• Entries:
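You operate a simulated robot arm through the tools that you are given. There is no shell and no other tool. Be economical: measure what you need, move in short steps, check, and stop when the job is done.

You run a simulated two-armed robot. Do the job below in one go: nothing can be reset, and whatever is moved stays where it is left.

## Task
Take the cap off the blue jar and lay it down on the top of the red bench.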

* * *

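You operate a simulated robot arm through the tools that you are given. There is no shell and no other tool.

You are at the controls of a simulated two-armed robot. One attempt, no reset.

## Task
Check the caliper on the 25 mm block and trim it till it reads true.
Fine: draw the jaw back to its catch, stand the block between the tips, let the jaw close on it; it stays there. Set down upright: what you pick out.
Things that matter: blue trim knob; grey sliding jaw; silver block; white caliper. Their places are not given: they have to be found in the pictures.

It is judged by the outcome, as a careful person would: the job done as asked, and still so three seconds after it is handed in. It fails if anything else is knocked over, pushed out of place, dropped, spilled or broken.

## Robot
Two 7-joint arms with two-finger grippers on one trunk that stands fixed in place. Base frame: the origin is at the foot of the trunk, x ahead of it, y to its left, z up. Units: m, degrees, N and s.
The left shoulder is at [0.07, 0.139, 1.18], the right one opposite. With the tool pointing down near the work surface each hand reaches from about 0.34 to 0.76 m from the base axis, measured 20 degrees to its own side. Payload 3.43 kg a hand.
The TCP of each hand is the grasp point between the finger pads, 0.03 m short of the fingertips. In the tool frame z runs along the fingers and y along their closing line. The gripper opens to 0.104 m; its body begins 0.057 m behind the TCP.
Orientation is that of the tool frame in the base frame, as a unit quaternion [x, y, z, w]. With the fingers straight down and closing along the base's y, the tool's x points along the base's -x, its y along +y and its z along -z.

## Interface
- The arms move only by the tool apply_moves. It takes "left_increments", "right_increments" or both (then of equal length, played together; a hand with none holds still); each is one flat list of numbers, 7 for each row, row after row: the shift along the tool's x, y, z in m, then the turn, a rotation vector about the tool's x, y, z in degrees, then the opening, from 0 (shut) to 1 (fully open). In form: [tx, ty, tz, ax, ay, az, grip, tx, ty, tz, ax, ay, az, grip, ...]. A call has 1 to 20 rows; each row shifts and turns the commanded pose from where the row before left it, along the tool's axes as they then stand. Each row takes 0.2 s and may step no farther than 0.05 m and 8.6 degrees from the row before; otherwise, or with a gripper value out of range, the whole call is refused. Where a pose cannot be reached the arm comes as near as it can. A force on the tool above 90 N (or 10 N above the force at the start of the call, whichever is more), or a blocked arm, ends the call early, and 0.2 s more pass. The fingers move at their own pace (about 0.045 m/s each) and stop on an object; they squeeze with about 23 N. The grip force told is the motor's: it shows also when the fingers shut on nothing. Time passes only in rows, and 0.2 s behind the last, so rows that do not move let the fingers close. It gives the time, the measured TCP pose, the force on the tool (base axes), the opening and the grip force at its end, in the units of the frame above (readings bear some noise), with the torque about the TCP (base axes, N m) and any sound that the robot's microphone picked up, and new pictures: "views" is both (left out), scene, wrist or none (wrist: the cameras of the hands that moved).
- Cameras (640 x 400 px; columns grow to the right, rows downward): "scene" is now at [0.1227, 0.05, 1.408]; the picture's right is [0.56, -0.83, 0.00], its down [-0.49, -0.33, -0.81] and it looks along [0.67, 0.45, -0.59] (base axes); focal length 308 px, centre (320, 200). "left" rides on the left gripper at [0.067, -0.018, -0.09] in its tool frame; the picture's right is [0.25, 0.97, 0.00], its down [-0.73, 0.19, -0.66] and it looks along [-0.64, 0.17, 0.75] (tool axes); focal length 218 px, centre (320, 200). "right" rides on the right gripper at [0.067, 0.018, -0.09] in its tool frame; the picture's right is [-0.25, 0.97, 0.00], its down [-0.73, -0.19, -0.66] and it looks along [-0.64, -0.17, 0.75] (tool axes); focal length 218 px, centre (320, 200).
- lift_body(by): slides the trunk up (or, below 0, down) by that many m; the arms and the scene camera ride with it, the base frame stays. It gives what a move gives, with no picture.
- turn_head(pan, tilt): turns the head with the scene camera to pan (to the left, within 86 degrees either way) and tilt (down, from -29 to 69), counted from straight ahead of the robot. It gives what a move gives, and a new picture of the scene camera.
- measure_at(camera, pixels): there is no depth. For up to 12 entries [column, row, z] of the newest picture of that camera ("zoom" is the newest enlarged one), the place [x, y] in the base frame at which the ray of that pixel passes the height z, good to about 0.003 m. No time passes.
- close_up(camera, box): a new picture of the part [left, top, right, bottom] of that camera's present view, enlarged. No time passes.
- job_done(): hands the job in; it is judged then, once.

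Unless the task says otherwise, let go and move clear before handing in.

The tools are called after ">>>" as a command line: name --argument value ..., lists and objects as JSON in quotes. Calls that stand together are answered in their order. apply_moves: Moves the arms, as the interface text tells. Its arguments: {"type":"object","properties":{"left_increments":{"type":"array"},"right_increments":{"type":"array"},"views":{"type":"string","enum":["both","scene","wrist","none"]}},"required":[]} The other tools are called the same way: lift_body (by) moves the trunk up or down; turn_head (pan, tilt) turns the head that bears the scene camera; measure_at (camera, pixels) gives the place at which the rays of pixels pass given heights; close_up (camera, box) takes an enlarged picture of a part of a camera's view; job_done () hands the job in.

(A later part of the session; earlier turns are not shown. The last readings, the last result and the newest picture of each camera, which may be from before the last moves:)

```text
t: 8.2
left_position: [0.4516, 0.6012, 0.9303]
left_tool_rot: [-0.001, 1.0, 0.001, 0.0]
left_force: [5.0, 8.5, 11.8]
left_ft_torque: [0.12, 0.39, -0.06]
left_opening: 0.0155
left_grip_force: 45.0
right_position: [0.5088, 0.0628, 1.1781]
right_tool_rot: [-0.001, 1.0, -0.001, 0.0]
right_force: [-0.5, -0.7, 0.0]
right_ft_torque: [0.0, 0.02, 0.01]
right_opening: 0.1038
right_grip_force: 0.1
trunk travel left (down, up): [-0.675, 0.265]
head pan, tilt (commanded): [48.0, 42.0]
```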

---

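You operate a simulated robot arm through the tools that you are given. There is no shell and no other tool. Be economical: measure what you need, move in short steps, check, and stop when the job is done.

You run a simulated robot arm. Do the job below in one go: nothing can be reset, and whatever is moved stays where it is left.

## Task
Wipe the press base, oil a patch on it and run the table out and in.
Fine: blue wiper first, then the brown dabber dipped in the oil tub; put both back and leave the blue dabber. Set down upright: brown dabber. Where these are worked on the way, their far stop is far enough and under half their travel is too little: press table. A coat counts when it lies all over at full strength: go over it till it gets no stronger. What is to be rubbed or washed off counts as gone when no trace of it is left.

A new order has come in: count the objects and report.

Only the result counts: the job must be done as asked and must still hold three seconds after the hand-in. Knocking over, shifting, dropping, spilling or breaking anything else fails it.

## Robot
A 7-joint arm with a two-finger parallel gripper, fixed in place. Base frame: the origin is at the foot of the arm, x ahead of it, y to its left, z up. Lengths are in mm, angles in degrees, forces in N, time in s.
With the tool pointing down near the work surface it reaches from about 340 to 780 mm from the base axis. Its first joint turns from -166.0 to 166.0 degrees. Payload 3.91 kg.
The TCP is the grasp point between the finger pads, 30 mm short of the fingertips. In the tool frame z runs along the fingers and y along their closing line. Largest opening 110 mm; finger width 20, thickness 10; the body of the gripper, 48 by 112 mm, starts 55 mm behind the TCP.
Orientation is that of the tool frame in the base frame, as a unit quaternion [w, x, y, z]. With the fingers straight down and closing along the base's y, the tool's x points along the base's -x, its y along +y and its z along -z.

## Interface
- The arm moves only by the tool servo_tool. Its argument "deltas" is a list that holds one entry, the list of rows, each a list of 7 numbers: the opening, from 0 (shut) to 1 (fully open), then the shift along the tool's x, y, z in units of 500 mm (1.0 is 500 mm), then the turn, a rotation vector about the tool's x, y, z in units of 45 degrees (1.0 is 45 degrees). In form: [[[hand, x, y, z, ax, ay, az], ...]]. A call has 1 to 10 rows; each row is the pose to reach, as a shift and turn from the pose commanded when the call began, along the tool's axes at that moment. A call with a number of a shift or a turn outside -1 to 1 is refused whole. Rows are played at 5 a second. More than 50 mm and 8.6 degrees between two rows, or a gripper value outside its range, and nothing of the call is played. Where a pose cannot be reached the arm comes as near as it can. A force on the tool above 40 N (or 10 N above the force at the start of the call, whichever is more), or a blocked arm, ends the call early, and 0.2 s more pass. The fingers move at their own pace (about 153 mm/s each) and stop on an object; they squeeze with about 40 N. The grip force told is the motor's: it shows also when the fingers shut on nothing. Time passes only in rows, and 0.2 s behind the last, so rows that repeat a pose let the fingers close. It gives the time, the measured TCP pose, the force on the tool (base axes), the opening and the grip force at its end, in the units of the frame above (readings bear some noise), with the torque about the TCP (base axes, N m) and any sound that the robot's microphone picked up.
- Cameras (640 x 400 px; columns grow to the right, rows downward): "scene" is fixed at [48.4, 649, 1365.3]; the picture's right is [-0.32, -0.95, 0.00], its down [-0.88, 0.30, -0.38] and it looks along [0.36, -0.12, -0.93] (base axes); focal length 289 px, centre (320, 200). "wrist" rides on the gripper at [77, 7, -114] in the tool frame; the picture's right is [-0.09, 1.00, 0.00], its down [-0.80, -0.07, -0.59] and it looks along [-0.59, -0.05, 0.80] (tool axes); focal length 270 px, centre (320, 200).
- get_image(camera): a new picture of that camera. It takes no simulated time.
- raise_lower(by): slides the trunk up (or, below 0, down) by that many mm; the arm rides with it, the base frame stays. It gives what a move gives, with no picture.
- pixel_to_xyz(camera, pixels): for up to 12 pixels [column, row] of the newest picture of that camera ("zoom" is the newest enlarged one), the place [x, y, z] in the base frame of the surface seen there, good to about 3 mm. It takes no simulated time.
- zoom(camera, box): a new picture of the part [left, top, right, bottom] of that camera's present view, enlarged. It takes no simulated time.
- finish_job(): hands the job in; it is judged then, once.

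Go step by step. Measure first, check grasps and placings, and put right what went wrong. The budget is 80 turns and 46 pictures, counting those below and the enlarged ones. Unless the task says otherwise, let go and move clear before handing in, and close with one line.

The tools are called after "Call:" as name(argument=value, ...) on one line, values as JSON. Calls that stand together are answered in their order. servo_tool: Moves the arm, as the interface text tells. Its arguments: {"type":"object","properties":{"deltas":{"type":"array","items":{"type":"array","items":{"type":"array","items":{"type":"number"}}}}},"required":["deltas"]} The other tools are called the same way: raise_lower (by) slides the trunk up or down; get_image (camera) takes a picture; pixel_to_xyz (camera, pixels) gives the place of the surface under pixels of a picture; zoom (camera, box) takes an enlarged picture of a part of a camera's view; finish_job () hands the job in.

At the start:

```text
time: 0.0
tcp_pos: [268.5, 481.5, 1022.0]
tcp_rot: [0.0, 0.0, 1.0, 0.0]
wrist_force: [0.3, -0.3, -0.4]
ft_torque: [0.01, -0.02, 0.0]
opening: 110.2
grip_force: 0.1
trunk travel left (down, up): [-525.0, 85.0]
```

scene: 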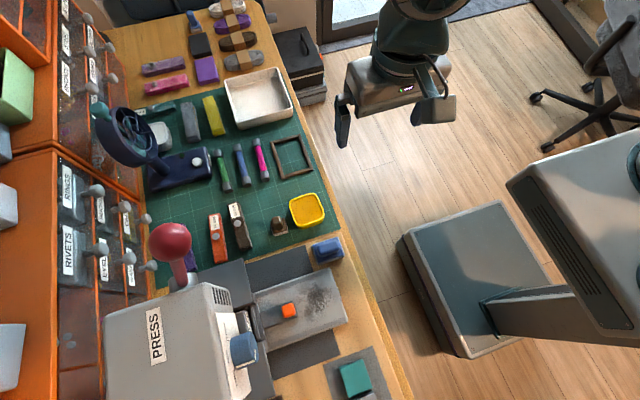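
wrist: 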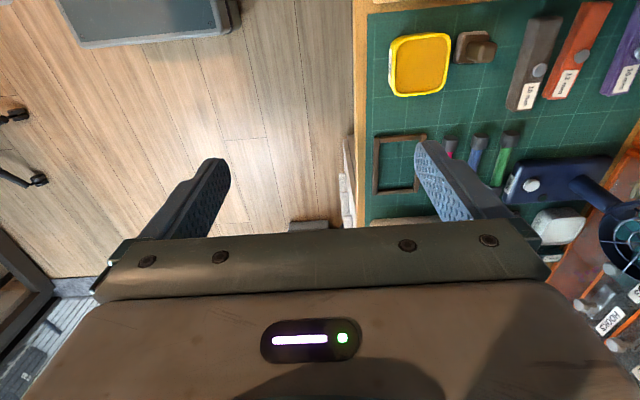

• Exercise: Copy out every line holding the string "armed".

• Problem solution:
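You run a simulated two-armed robot. Do the job below in one go: nothing can be reset, and whatever is moved stays where it is left.
You are at the controls of a simulated two-armed robot. One attempt, no reset.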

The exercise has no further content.